Re: [RFC PATCH] virt_mmio: fix signature checking for BE guests

From: Marc Zyngier
Date: Wed Feb 13 2013 - 11:40:46 EST


On 13/02/13 15:46, Pawel Moll wrote:
> On Wed, 2013-02-13 at 15:28 +0000, Marc Zyngier wrote:
>>>> Fix it by encoding the magic as an integer instead of a string.
>>>> So I'm not completely sure this is the right fix,
>>>
>>> It seems right, however...
>>>
>>>> - Using __raw_readl() instead. Is that a generic enough API?
>>>>
>>> ... this implies that either the spec is wrong (as it should say: the
>>> device registers are always LE, in the PCI spirit) or all readl()s & co.
>>> should be replaced with __raw equivalents.
>>
>> Well, the spec clearly says that the registers reflect the endianess of
>> the guest, and it makes sense: when performing the MMIO access, KVM
>> needs to convert between host and guest endianess.
>
> The virtio-mmio spec says so because it seemed like a good idea at the
> time ;-) after reading the PCI device spec. But - as I said - I missed
> the fact that the readl()-like accessors will always do le32_to_cpu().
> Apparently ioread32() does the same (there's a separate ioread32be()).

Maybe. There's so much byte swapping at every possible level that my
head spins... ;-)

> So I'm not sure that the spec is correct in this aspect any more. Maybe
> it should specify the registers as LE always, similarly to PCI? This
> problem is already covered by "2.3.1 A Note on Virtqueue Endianness" in
> the spec...

This section basically covers shared memory, and there is not much we
can do about it. When it comes to the registers (that actually trap into
the hypervisor), it probably makes sense to declare them as LE indeed.

>>> Having said that, does the change make everything else work with a BE
>>> guest? (I assume we're talking about the guest being BE, right? ;-) If
>>> so it means that the host is not following the current spec and it
>>> treats all the registers as LE.
>>
>> Yes, I only care about a BE guest.
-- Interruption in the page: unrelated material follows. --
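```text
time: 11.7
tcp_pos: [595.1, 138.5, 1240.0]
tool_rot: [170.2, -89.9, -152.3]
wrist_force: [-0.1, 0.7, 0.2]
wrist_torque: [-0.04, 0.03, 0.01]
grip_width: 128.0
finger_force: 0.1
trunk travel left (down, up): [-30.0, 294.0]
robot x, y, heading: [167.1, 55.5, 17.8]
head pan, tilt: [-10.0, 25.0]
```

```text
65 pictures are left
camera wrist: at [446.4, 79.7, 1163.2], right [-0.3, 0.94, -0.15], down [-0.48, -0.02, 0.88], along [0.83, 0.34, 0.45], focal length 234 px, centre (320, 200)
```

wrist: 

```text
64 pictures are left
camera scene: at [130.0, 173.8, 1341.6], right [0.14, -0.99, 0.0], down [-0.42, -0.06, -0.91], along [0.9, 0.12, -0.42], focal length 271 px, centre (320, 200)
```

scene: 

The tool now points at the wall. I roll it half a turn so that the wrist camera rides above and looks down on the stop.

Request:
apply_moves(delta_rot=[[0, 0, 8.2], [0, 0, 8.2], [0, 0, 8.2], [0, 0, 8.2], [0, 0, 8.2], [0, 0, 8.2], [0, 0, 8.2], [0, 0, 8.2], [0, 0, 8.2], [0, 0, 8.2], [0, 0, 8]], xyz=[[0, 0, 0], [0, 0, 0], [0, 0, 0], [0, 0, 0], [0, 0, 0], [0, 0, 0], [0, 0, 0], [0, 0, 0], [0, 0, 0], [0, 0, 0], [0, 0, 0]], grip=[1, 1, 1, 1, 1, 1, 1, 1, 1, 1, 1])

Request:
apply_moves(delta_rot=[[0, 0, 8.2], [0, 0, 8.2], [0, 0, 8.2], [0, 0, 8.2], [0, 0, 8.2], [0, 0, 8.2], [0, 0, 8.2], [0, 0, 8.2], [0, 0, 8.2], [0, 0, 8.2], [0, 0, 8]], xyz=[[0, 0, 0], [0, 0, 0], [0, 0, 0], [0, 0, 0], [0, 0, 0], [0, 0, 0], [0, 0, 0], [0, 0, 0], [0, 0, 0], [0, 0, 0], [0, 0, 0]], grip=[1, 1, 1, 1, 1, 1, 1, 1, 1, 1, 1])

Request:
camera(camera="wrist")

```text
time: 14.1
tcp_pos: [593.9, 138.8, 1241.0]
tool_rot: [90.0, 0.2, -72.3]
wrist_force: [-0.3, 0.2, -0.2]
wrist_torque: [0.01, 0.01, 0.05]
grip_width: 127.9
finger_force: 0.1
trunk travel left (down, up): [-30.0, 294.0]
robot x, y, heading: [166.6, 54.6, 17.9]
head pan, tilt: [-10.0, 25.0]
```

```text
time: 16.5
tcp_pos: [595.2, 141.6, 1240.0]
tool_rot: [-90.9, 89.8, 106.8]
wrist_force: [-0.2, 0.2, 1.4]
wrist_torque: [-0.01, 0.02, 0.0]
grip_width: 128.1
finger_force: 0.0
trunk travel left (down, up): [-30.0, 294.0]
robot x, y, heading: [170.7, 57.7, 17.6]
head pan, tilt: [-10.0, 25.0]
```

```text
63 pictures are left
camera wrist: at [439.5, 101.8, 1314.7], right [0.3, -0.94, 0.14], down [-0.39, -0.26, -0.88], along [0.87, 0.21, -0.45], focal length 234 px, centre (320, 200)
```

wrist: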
And no, not much is actually working
>> (kvmtool is not happy about the guest addresses it finds in the
>> virtio-ring). Need to dive into it and understand what needs to be fixed...
>
> Do the other registers like queuenum make sense? Could it be that the
> page number of the ring you're getting has wrong endianness?

The addresses are definitely wrong. kvmtool is spitting things like:
Warning: unable to translate guest address 0xe8fd828f00000000 to host

which tends to indicate that yes, page numbers are the other way around.
Cross-endianness shared memory fun.

M.
--
Jazz is not dead. It just smells funny...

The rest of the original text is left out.